What to do:
Return, word for word, every line that follows.

Recorded information:
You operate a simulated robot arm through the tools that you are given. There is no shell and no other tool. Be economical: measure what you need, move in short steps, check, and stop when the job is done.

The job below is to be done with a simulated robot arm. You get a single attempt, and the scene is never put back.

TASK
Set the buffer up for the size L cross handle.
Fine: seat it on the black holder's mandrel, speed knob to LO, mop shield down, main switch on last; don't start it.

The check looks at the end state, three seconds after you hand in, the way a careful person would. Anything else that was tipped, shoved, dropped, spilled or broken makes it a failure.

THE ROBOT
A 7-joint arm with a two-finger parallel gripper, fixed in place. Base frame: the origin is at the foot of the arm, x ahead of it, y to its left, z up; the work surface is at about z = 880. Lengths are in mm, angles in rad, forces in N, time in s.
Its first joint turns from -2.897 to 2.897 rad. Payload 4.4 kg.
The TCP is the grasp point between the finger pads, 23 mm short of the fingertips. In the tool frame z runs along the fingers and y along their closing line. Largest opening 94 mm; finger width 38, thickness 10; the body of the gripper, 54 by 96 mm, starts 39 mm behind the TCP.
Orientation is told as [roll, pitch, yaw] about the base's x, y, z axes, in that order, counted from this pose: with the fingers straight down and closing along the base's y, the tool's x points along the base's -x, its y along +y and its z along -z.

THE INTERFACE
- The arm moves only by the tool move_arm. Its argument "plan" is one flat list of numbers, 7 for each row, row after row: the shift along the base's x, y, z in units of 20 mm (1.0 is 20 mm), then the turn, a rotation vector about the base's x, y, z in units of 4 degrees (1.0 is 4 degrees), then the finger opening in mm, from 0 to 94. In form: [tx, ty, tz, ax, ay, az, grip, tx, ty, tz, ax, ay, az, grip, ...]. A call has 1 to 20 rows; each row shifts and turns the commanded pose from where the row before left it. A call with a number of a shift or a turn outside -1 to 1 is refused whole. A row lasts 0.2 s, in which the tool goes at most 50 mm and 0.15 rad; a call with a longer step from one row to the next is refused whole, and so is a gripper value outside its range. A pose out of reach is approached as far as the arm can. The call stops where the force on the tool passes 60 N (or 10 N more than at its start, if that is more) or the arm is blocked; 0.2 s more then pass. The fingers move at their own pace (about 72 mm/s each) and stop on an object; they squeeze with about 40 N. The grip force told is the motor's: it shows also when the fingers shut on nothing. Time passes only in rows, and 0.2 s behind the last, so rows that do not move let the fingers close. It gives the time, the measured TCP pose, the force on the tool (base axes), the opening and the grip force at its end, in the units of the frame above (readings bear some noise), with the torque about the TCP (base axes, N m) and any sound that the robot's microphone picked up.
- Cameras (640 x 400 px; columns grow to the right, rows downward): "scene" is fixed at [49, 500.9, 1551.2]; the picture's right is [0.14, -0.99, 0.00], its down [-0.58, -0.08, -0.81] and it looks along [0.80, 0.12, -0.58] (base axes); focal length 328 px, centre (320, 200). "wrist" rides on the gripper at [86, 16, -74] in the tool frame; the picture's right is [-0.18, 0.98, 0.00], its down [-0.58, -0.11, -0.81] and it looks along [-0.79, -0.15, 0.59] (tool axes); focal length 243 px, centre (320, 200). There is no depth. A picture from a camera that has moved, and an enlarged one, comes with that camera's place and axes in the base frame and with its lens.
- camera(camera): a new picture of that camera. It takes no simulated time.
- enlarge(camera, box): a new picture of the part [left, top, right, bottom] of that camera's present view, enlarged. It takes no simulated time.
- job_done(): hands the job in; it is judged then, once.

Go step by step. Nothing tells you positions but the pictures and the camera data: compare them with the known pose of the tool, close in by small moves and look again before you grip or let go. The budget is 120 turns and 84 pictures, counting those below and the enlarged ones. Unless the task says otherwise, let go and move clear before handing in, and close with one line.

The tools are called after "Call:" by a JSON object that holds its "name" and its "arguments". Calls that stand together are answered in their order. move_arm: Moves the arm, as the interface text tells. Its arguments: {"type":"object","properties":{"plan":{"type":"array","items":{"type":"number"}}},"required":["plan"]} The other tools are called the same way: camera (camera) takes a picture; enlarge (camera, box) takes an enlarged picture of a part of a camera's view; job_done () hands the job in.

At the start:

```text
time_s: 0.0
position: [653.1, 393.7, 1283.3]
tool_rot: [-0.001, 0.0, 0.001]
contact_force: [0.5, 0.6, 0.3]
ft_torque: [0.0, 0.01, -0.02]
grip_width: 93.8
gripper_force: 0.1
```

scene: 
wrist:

Response below:
You operate a simulated robot arm through the tools that you are given. There is no shell and no other tool. Be economical: measure what you need, move in short steps, check, and stop when the job is done.

The job below is to be done with a simulated robot arm. You get a single attempt, and the scene is never put back.

TASK
Set the buffer up for the size L cross handle.
Fine: seat it on the black holder's mandrel, speed knob to LO, mop shield down, main switch on last; don't start it.

The check looks at the end state, three seconds after you hand in, the way a careful person would. Anything else that was tipped, shoved, dropped, spilled or broken makes it a failure.

THE ROBOT
A 7-joint arm with a two-finger parallel gripper, fixed in place. Base frame: the origin is at the foot of the arm, x ahead of it, y to its left, z up; the work surface is at about z = 880. Lengths are in mm, angles in rad, forces in N, time in s.
Its first joint turns from -2.897 to 2.897 rad. Payload 4.4 kg.
The TCP is the grasp point between the finger pads, 23 mm short of the fingertips. In the tool frame z runs along the fingers and y along their closing line. Largest opening 94 mm; finger width 38, thickness 10; the body of the gripper, 54 by 96 mm, starts 39 mm behind the TCP.
Orientation is told as [roll, pitch, yaw] about the base's x, y, z axes, in that order, counted from this pose: with the fingers straight down and closing along the base's y, the tool's x points along the base's -x, its y along +y and its z along -z.

THE INTERFACE
- The arm moves only by the tool move_arm. Its argument "plan" is one flat list of numbers, 7 for each row, row after row: the shift along the base's x, y, z in units of 20 mm (1.0 is 20 mm), then the turn, a rotation vector about the base's x, y, z in units of 4 degrees (1.0 is 4 degrees), then the finger opening in mm, from 0 to 94. In form: [tx, ty, tz, ax, ay, az, grip, tx, ty, tz, ax, ay, az, grip, ...]. A call has 1 to 20 rows; each row shifts and turns the commanded pose from where the row before left it. A call with a number of a shift or a turn outside -1 to 1 is refused whole. A row lasts 0.2 s, in which the tool goes at most 50 mm and 0.15 rad; a call with a longer step from one row to the next is refused whole, and so is a gripper value outside its range. A pose out of reach is approached as far as the arm can. The call stops where the force on the tool passes 60 N (or 10 N more than at its start, if that is more) or the arm is blocked; 0.2 s more then pass. The fingers move at their own pace (about 72 mm/s each) and stop on an object; they squeeze with about 40 N. The grip force told is the motor's: it shows also when the fingers shut on nothing. Time passes only in rows, and 0.2 s behind the last, so rows that do not move let the fingers close. It gives the time, the measured TCP pose, the force on the tool (base axes), the opening and the grip force at its end, in the units of the frame above (readings bear some noise), with the torque about the TCP (base axes, N m) and any sound that the robot's microphone picked up.
- Cameras (640 x 400 px; columns grow to the right, rows downward): "scene" is fixed at [49, 500.9, 1551.2]; the picture's right is [0.14, -0.99, 0.00], its down [-0.58, -0.08, -0.81] and it looks along [0.80, 0.12, -0.58] (base axes); focal length 328 px, centre (320, 200). "wrist" rides on the gripper at [86, 16, -74] in the tool frame; the picture's right is [-0.18, 0.98, 0.00], its down [-0.58, -0.11, -0.81] and it looks along [-0.79, -0.15, 0.59] (tool axes); focal length 243 px, centre (320, 200). There is no depth. A picture from a camera that has moved, and an enlarged one, comes with that camera's place and axes in the base frame and with its lens.
- camera(camera): a new picture of that camera. It takes no simulated time.
- enlarge(camera, box): a new picture of the part [left, top, right, bottom] of that camera's present view, enlarged. It takes no simulated time.
- job_done(): hands the job in; it is judged then, once.

Go step by step. Nothing tells you positions but the pictures and the camera data: compare them with the known pose of the tool, close in by small moves and look again before you grip or let go. The budget is 120 turns and 84 pictures, counting those below and the enlarged ones. Unless the task says otherwise, let go and move clear before handing in, and close with one line.

The tools are called after "Call:" by a JSON object that holds its "name" and its "arguments". Calls that stand together are answered in their order. move_arm: Moves the arm, as the interface text tells. Its arguments: {"type":"object","properties":{"plan":{"type":"array","items":{"type":"number"}}},"required":["plan"]} The other tools are called the same way: camera (camera) takes a picture; enlarge (camera, box) takes an enlarged picture of a part of a camera's view; job_done () hands the job in.

At the start:

```text
time_s: 0.0
position: [653.1, 393.7, 1283.3]
tool_rot: [-0.001, 0.0, 0.001]
contact_force: [0.5, 0.6, 0.3]
ft_torque: [0.0, 0.01, -0.02]
grip_width: 93.8
gripper_force: 0.1
```

scene: 
wrist:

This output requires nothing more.